Recorded data ▸
------------
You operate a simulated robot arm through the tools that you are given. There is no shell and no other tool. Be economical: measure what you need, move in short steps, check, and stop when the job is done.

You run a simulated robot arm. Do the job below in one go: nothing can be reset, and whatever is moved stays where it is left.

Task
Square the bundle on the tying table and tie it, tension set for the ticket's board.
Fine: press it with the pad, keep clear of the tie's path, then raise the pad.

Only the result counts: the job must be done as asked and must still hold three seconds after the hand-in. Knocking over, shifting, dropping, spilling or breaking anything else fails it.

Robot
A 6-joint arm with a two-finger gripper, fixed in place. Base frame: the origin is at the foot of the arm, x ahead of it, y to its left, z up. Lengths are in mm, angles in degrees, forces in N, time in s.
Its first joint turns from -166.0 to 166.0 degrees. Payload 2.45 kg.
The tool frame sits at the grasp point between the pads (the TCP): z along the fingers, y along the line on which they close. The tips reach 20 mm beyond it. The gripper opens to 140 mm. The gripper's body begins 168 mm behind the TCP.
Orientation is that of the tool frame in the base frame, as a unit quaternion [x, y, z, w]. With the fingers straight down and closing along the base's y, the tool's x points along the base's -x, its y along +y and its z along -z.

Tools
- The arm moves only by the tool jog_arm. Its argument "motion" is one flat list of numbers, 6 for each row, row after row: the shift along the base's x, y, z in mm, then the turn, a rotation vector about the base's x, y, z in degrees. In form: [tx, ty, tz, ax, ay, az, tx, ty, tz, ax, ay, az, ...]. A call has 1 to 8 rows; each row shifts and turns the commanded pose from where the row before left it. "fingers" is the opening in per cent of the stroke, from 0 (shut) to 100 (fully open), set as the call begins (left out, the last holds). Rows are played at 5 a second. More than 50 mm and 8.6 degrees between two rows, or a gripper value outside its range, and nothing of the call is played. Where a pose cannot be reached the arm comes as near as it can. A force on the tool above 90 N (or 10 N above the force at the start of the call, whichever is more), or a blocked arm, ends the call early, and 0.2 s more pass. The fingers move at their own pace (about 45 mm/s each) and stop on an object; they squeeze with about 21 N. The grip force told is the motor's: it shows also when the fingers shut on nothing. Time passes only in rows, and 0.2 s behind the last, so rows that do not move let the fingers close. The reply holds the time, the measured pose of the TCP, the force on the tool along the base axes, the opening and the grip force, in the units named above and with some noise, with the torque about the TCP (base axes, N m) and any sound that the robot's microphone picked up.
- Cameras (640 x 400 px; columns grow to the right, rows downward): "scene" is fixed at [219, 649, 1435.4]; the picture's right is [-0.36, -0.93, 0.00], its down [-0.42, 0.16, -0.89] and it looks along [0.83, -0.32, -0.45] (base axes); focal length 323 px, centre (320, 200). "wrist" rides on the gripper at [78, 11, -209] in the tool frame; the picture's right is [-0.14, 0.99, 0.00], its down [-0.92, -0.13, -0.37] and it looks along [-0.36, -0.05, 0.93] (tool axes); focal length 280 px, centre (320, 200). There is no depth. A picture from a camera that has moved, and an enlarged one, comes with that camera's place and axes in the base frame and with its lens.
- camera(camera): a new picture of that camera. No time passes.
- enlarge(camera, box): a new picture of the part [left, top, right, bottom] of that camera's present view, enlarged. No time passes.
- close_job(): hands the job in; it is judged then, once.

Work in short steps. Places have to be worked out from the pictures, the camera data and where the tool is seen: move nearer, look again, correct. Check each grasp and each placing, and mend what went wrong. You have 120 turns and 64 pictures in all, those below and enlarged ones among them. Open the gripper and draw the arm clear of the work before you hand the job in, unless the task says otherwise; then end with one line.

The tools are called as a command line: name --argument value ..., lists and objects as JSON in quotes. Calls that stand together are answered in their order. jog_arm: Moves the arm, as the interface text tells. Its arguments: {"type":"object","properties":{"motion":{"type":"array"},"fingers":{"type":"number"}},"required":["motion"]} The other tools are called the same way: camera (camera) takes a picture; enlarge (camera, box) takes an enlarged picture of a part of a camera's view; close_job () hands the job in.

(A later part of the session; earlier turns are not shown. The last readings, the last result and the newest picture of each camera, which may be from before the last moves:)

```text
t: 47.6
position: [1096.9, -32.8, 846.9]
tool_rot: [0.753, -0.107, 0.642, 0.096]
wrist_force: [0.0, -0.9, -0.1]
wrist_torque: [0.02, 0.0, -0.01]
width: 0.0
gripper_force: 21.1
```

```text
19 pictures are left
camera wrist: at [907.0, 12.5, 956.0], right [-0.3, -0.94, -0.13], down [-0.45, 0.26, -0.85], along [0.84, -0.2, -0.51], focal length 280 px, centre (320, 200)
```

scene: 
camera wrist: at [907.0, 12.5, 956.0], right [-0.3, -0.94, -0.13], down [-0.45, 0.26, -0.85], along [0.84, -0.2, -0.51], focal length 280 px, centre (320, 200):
------------
Article ▸

My first NAS server was purchased in 2007. In more than nine years of service, there was never any data loss. At one point the power supply needed replacement and that also got me looking at replacing the NAS box in the near future. When it came time for that I replacement, I went with one of the 10-drive models from Asustor. We kept a lot of important data and backups on it. Even better, we could securely access it from anywhere in the world.
For a year and a half, it was flawless. Then disaster struck in early September 2018. I walked away from the computer for maybe five minutes to grab some lunch and came back to find my computer had rebooted. When the computer came back, I was unable to access the NAS drive. I now know there was a very brief power outage or surge in the short time I stepped away. All of the equipment utilizes “surge protectors” so a surge shouldn’t have caused a problem. No, they aren’t foolproof though I don’t think a surge was behind this problem.
One of the benefits of the way I had configured the NAS box was that any single drive were to fail. Replace the failed drive and the system would rebuild itself. Given that I had a decade of history without a single failed drive, this plan seemed solid. The power outage killed two drives and thus I was in deep trouble and I knew the solution would be very expensive.
I contacted a nearby firm that specialized in Data Recovery, appropriated named datarecovery.com. To me the best case scenario would be recovering one of the failed drives so that the data could be pulled off the NAS box safely. Unfortunately it was closer to the worst case scenario involving all ten drives. Yes, they got my data back though the cost was high. Just tells you the true value of our data!
In order to provide the data back to me, I had to purchase a storage medium and went with the Western Digital 10 TB External Drive. While this added to my overall bill, it was a minimal bite in my wallet.
The two failed drives obviously needed to be replaced. But I was concerned the other eight could potentially fail. Therefore I bit the bullet and got ten new drives as an insurance policy against more failure. Yet again more expense. As I reconfigured the drive, I chose to use RAID 6 instead of RAID 5. This would allow any two drives to fail and simply require replacement to recover.
As a last piece of insurance, I connected the computer, NAS server and monitor to a uninterrupted power supply. All the data is safely back online after nearly a month and a big bill.
I now have a stronger data policy in place, though there are still potential points of failure. I can only hope that the fluke disaster doesn’t get any worse should it happen again.
Photo by Nikolas Noonan
And your plan for a fire when 10 drives are toast, literally or when your server is stolen in a night time robbery?
The issue is your amount of Data, this is going to take longer than a long weekend to restore so you might want to segment it. Accounting, Client Data, Clipart and fonts, Archive – programs etc, . For a complete duplicate remote backup see Section 2 below.
With the above type of data segmentation the next question is what backup program to use, I am going to suggest , drum roll …. WinRAR, though you might also try another like 7zip, down load free full operational trial from http://www.ninite.com But But thats not a backup program you say. No it is better.
Okay, what happens if you copy everything to a DVD or BlueRays?
------------
List of tasks ▸
[A] Transcribe the article beginning at "The issue is". Stop after "Section 2 below.".
[B] Supply the part of the article that comes after its last sentence.

Answer set ▸
[A]
The issue is your amount of Data, this is going to take longer than a long weekend to restore so you might want to segment it. Accounting, Client Data, Clipart and fonts, Archive – programs etc, . For a complete duplicate remote backup see Section 2 below.

[B]
The data becomes Read Only and when copied back to a hard drive a direct copy now has all files and programs READ ONLY. But if you Zip everything your data Restores with correct Attribute set, that is if you had a Read Only setting on a Network program it restores the same way, if not Read Only it restores that way.
You can also save batch files so once you have figured out everything you want to backup it becomes a 1 button click and then go home for the night. We do this saving to a attached external Hard drive device and use multiple hard drives we rotate through so we have a few nights backups and therefore can have at home, in the vehicle, & at work, note password protection can provide protection from a lost disk.
You can save as Zip or Rar but if you save as Rar, you can also save a Data Recovery Record of say 1 or 2% of file size so if a small portion of drive is damaged the files can still be recreated. This is really useful if spanning multiple disks. https://en.wikipedia.org/wiki/RAR_(file_format) with version 5 also apparently a Rar5 can optionally create a “quick open record”, a special archive block at the end of the file that contains the names of files included, allowing archives to be opened faster.
Section 2. If and you want it all backed up I hope your NAS has a RSYNC style backup available. With an RSYNC style backup you create a duplicate on a similar system though it should have perhaps 3 times actual used data capacity of original as you are keeping perhaps a 2 year back in type capability it normally can be set to append data so for instance you could go back any day the last week, then perhaps weekly the last month, then perhaps monthly then the previous year. Our NAS is a Workstation, mirrored drive running a flavor of Linux from http://www.contribs.org.
Initially your backup unit needs to be in the same location so you can duplicate over your Gig or 10 Gig network with After your initial backup is complete which could still take a few days, you ideally take your backup home from office and future backups consist of a daily automated download of the changes to your data which may be 10 to 30 minutes nightly assuming you have ADSL , Cable, or Fiber.
Plans and procedures are in place for everything you’ve described.
Do you think the Microsoft OneDrive would be a good solution for a backup system?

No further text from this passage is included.